The Land Use Commission conditions include:
* A requirement that the developer provide affordable housing opportunities for low, low-moderate and gap group
income residents.
* A mandate that the development be incorporated into the county’s Water Use and Development Plan for South Maui
and that the plan prevent overpumping the Iao aquifer.
* A requirement that the resort contribute to the development, funding and construction of school facilities.
* Requirements that the developer implement soil erosion and dust control measures, and initiate and fund a near-shore
water quality monitoring program.
Tavares offered an additional condition, adopted by the committee, that all construction be phased in with major
roadway improvements in the South Maui region.
Under Tavares’ condition, the developer could proceed with construction of up to 100 units. But, the resort could
not go ahead with the next 300 units until the temporary widening of Piilani Highway from two to four lanes has
been completed.
Then, the Makena Resort could not proceed with its next 300 units, whether they be hotel rooms or residences, unless
the initial phase of improvements to Mokulele Highway has been completed.
Then, the resort’s next 300 units could not move forward unless the second phase of work on Mokulele Highway has
been finished. And finally, the resort could not move ahead with its final build-out until a permanent expansion
of Piilani Highway has been done and an extension of Piilani Highway into Makena has been completed.
According to committee staff, the developer could go beyond the allowable number of units if the resort pays an
“interim” infrastructure assessment of $5,000 per residence or hotel room.
Despite the conditions, Tavares said she could not support the project overall because it could not meet a provision
in the Kihei-Makena Community Plan that says “prior to the construction of major projects south of Kilohana Road
or mauka of Piilani Highway” the Piilani and Mokulele highways would need to be widened to four lanes.
Tavares, who serves as the council’s Planning Committee chairwoman, said her work on revising the nine county community
plans has made her aware of all of the provisions of the plans.
Council members who voted with the majority felt the project would be an economic benefit.
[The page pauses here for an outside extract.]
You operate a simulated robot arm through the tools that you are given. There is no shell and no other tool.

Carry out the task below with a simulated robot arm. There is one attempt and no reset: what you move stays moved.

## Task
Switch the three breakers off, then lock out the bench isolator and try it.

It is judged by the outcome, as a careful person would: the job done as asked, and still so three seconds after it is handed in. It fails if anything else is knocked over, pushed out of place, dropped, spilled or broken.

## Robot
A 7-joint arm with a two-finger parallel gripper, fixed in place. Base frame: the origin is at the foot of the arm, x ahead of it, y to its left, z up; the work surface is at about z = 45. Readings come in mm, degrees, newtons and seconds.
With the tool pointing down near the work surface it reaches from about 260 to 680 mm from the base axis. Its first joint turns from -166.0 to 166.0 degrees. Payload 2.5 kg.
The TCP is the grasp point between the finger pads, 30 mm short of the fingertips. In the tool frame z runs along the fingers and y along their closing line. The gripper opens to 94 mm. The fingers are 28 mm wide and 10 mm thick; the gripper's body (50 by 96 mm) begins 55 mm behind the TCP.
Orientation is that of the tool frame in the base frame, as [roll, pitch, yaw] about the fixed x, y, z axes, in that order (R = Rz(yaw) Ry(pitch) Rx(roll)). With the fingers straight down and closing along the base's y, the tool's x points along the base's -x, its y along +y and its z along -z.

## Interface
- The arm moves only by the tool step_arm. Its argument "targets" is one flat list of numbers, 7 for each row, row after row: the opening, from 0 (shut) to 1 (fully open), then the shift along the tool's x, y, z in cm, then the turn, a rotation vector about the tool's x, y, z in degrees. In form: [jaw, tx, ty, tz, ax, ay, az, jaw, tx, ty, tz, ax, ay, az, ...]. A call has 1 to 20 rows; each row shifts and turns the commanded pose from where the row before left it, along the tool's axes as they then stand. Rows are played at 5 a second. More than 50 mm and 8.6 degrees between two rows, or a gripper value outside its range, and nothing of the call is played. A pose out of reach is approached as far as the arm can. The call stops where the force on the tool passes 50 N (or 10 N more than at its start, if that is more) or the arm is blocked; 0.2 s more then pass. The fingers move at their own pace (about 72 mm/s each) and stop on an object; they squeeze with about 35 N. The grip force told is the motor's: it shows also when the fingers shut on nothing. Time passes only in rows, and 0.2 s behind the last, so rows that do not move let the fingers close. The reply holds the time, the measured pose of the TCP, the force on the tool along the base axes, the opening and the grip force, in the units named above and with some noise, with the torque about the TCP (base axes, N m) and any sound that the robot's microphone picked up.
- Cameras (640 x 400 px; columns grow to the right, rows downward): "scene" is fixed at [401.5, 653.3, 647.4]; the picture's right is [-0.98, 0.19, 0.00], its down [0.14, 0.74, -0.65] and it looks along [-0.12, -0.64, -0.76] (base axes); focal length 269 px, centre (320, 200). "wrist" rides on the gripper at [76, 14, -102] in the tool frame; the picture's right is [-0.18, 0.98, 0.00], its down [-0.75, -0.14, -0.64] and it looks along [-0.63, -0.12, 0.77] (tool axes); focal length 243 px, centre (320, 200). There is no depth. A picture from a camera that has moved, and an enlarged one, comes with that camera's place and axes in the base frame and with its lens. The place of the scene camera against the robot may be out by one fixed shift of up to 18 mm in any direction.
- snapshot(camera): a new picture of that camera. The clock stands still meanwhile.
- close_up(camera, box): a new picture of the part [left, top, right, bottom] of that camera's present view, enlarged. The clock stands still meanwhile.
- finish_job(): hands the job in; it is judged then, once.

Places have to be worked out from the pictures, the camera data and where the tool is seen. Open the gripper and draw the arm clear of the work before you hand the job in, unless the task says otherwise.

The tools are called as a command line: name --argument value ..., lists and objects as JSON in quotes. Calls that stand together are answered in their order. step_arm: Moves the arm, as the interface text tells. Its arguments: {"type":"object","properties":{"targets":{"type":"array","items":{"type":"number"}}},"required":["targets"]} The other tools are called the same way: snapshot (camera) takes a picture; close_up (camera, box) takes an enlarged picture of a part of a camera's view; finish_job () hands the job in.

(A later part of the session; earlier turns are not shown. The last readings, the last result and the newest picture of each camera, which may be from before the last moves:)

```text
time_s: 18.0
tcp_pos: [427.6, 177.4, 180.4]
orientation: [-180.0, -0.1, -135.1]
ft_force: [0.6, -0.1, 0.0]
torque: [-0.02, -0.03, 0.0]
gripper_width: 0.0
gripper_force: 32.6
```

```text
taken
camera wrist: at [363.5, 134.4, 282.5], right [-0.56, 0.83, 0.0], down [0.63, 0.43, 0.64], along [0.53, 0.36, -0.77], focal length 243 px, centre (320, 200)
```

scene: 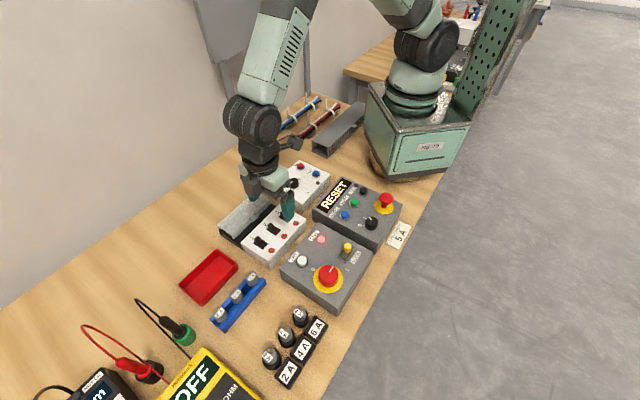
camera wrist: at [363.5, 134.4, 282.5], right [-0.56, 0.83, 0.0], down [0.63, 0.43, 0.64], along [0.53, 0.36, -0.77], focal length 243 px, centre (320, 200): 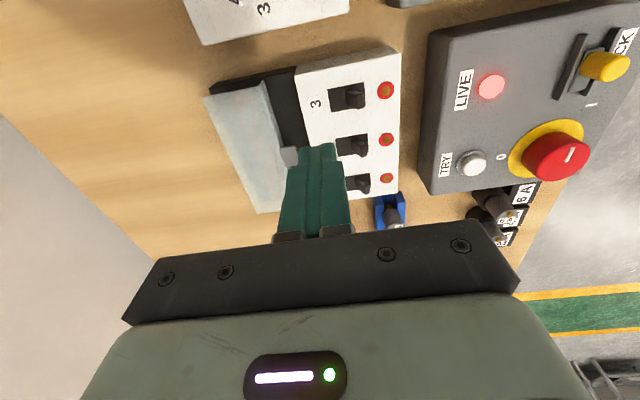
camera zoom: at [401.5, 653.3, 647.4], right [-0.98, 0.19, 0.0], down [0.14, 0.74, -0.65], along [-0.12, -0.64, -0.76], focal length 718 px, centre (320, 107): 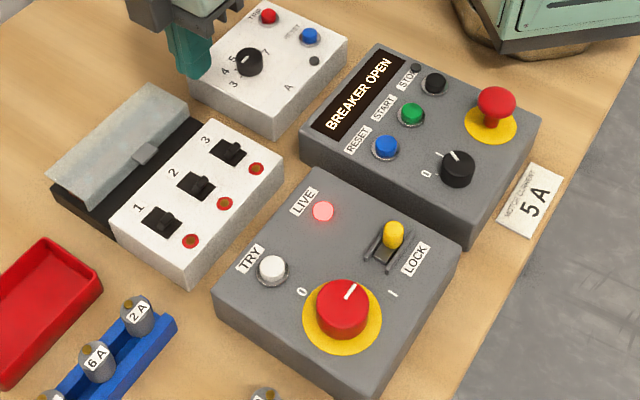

They also pointed out
the project already was included in the latest Kihei-Makena Community Plan update, and providing zoning would be
fulfilling that part of the plan.
The Makena Resort is owned by Seibu, a Japan-based conglomerate with railroad, real estate, construction and the
Prince hotel companies. Seibu bought its first 1,000 acres in Makena in 1973.
Some of the resort’s plans have been scaled back. For example, a 545-room hotel planned on nearly 30 acres on the
Puu Olai side of the Maui Prince Hotel was reduced to a 100- to 200-room facility, probably a time-share complex.
Although the rezoning calls for redesignating approximately 756 acres, most of the rezoned area would put 437 acres
of the resort’s north and south golf courses in the county’s golf course zoning. Nearly all but approximately 100
acres is reconfigured zoning, according to resort officials. The new hotel property, apartments and residences
make up approximately 100 acres of “new” zoning.
When the zoning is approved, actual construction of any projects in the resort would require special management
area permits from the Maui Planning Commission.